Bij de aanvraag en toekenning van de 30%-regeling kan de werkgever een belastingvrije vergoeding geven van maximaal 30% van het brutoloon, inclusief de vergoeding. In dat geval hoeven de kosten niet aannemelijk te worden gemaakt en is er geen administratie over deze kosten nodig.

Met ingang van 1 januari 2023 geldt dat de werkgever jaarlijks moet kiezen of de 30%-regeling wordt toegepast of dat de werkelijke extraterritoriale kosten worden vergoed. Die keuze wordt gemaakt in de eerste maand van het kalenderjaar waarin de extraterritoriale kosten worden vergoed.
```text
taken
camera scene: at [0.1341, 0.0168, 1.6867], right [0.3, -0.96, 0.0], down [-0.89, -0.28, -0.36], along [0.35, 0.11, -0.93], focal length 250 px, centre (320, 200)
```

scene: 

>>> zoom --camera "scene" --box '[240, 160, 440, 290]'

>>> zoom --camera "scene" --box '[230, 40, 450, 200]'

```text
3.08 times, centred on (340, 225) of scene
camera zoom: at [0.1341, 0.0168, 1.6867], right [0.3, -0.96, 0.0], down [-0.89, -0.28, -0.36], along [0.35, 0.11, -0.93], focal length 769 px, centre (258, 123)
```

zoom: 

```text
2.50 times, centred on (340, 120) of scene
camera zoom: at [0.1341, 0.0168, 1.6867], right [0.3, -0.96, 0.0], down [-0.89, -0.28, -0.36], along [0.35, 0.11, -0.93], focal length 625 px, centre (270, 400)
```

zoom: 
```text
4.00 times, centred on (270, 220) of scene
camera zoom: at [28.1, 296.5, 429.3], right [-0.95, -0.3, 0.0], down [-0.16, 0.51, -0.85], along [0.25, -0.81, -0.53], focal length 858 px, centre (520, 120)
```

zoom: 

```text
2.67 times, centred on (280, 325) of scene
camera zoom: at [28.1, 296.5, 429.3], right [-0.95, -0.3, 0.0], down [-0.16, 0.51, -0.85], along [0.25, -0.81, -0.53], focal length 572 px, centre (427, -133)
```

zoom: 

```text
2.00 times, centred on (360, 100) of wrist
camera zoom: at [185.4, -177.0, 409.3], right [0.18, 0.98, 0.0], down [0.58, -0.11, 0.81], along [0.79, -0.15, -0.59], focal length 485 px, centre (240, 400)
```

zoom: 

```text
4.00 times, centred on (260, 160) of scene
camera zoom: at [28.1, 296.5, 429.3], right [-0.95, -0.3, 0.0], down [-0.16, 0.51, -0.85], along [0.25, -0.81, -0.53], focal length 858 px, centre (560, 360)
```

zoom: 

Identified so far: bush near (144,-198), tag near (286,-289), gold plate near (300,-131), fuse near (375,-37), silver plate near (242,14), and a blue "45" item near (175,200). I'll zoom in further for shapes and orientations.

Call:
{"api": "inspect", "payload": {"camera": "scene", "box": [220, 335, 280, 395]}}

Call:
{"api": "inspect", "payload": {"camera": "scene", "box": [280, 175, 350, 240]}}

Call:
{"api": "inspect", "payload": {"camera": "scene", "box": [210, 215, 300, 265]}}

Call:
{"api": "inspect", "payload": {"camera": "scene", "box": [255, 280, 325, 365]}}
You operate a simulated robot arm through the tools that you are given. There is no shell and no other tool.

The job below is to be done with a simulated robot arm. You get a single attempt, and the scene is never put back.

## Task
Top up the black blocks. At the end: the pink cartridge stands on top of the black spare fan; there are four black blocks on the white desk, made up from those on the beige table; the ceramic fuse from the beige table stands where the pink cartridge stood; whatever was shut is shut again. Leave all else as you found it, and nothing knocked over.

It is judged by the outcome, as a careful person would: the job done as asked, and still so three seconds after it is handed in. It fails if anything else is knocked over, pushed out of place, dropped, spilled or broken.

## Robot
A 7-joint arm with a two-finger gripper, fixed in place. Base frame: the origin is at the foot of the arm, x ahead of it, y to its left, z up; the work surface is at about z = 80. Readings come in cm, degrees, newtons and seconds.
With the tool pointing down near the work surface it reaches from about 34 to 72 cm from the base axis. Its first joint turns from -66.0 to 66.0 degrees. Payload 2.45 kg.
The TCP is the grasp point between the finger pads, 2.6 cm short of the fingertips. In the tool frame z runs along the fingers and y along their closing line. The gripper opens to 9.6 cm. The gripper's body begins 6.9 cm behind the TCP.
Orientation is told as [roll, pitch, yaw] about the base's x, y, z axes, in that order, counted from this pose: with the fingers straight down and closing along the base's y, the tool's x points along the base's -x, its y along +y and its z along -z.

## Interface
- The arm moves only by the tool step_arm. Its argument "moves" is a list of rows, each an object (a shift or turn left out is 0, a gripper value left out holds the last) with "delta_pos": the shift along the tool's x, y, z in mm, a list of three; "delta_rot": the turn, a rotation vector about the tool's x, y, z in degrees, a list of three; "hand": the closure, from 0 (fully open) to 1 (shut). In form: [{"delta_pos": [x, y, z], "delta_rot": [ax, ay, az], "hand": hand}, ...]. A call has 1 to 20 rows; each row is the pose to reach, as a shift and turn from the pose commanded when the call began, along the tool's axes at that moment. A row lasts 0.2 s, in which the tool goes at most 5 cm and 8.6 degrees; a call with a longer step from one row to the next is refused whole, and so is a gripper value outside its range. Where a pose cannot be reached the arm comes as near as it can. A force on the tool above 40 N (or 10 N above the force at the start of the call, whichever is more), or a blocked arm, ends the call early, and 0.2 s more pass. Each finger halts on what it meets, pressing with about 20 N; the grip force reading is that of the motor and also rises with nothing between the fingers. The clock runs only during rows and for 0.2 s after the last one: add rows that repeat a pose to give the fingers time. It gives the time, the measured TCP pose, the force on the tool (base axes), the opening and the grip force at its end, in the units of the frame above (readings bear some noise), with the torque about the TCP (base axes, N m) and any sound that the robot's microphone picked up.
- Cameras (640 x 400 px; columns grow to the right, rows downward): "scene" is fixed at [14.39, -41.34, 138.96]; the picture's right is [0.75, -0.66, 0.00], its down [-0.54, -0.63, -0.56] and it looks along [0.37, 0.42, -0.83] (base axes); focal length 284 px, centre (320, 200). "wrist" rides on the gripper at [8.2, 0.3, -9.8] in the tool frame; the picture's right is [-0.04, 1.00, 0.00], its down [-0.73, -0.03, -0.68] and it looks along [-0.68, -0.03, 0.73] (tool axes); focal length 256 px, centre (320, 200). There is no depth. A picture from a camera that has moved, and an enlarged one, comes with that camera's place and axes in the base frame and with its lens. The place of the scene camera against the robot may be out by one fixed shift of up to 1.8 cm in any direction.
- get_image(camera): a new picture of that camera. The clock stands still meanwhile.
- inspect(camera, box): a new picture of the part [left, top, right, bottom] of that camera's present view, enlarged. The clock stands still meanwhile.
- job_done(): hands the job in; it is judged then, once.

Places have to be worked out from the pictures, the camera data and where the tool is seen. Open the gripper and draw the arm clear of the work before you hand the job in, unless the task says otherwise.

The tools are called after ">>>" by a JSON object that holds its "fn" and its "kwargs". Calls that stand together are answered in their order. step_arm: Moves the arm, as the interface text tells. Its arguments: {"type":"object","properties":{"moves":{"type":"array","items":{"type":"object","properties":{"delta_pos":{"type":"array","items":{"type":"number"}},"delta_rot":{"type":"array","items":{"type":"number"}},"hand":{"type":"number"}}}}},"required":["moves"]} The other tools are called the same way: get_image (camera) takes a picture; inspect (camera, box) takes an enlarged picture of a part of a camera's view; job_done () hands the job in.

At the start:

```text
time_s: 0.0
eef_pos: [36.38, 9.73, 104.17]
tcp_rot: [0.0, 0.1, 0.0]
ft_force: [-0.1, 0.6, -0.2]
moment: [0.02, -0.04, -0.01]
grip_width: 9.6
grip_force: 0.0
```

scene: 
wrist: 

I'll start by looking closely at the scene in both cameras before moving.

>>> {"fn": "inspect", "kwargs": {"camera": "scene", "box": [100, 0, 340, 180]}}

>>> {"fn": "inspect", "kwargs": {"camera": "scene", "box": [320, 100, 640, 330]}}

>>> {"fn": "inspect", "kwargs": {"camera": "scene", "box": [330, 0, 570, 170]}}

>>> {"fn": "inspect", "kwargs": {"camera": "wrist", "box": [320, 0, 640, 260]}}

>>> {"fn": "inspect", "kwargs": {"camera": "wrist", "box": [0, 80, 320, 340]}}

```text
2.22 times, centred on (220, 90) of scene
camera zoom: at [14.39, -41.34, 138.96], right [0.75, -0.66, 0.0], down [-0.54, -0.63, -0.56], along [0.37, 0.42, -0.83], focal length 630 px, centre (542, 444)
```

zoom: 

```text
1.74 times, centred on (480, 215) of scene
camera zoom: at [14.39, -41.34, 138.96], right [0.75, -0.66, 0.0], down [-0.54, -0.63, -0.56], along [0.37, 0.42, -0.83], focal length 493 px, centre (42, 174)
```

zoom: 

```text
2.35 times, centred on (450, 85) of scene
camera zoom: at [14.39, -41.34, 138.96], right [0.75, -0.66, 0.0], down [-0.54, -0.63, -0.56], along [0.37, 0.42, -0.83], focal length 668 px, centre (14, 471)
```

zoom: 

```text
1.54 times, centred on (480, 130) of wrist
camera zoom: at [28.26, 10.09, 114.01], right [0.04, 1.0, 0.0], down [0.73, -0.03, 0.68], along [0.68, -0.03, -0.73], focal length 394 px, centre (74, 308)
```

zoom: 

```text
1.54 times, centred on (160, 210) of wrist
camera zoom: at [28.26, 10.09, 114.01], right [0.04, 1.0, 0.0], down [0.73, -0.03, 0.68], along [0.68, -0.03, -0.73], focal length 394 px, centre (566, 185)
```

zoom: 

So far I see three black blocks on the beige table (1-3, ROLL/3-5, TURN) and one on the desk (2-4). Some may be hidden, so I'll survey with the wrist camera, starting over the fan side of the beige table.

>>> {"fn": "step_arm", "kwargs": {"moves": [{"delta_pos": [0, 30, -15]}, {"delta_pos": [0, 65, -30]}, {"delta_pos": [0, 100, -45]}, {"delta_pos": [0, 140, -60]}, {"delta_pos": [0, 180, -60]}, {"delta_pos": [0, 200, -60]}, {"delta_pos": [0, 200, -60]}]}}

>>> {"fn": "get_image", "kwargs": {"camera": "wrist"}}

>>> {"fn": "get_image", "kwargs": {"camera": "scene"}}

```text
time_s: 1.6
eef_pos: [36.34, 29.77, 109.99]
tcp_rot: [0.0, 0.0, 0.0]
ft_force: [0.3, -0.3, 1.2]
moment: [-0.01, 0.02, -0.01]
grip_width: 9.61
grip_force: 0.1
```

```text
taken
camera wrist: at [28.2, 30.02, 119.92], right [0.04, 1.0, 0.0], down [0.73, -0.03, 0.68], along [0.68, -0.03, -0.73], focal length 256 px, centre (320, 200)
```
De keuze geldt voor het gehele kalenderjaar, zolang de 30%-beschikking in dat kalenderjaar loopt.

Als de werkgever tevens (een deel van) de werkelijke extraterritoriale kosten vergoed (naast de 30%-regeling), wordt dit voor de werknemer in beginsel als belastbaar loon aangemerkt.

De volgende lijst zijn voorbeelden van extraterritoriale kosten:

  • Kosten van levensonderhoud: extra kosten van levensonderhoud, omdat het prijspeil in het werkland hoger is dan in het land waar de werknemer vandaan komt, bijvoorbeeld extra kosten voor maaltijden, gas, water en elektra
  • Kosten voor een kennismakingsreis naar het werkland, eventueel met het gezin, bijvoorbeeld voor het zoeken naar een huis of een school
  • Kosten voor het aanvragen of omzetten van officiële persoonlijke papieren, zoals verblijfsvergunningen, visa en rijbewijzen (de aanvraag of omzetting van een terwerkstellingsvergunning of 30%-regeling vormen geen loon)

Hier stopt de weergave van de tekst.